---- Dataset excerpt
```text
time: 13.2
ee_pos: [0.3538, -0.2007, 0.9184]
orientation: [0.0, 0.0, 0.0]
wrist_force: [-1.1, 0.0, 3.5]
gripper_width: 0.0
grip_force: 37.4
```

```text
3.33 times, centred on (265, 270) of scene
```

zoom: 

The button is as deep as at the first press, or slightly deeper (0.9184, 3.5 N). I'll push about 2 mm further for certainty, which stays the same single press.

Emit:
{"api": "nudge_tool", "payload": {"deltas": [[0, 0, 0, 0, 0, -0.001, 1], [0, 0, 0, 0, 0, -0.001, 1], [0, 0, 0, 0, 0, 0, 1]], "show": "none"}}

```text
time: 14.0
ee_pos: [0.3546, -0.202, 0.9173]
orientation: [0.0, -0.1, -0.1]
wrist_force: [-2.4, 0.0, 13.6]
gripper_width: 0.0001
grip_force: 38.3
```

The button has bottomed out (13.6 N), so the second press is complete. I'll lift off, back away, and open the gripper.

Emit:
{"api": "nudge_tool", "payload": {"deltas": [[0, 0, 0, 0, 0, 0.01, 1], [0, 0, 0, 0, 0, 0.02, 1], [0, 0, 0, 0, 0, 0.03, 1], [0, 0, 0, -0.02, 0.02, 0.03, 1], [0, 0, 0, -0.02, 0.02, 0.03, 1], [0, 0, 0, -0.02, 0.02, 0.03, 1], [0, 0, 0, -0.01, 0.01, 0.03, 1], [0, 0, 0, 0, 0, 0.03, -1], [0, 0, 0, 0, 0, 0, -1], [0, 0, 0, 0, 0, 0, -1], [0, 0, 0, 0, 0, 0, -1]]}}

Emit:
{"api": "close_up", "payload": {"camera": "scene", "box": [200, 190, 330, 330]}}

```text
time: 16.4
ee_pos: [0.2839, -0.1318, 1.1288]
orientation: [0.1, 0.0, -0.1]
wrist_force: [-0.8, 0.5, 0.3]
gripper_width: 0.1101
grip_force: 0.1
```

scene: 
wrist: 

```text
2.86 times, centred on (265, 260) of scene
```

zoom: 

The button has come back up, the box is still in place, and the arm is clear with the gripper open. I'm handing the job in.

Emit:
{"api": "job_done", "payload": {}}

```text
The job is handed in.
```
--------
■ **Objective**: Extract the whole listing, character for character.

■ **Written answer**:
```text
time: 13.2
ee_pos: [0.3538, -0.2007, 0.9184]
orientation: [0.0, 0.0, 0.0]
wrist_force: [-1.1, 0.0, 3.5]
gripper_width: 0.0
grip_force: 37.4
```

```text
3.33 times, centred on (265, 270) of scene
```

zoom: 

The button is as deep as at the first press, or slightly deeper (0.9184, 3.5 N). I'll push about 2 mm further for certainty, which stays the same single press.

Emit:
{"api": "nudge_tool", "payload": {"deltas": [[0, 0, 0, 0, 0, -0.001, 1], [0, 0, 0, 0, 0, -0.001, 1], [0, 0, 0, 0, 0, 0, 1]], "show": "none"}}

```text
time: 14.0
ee_pos: [0.3546, -0.202, 0.9173]
orientation: [0.0, -0.1, -0.1]
wrist_force: [-2.4, 0.0, 13.6]
gripper_width: 0.0001
grip_force: 38.3
```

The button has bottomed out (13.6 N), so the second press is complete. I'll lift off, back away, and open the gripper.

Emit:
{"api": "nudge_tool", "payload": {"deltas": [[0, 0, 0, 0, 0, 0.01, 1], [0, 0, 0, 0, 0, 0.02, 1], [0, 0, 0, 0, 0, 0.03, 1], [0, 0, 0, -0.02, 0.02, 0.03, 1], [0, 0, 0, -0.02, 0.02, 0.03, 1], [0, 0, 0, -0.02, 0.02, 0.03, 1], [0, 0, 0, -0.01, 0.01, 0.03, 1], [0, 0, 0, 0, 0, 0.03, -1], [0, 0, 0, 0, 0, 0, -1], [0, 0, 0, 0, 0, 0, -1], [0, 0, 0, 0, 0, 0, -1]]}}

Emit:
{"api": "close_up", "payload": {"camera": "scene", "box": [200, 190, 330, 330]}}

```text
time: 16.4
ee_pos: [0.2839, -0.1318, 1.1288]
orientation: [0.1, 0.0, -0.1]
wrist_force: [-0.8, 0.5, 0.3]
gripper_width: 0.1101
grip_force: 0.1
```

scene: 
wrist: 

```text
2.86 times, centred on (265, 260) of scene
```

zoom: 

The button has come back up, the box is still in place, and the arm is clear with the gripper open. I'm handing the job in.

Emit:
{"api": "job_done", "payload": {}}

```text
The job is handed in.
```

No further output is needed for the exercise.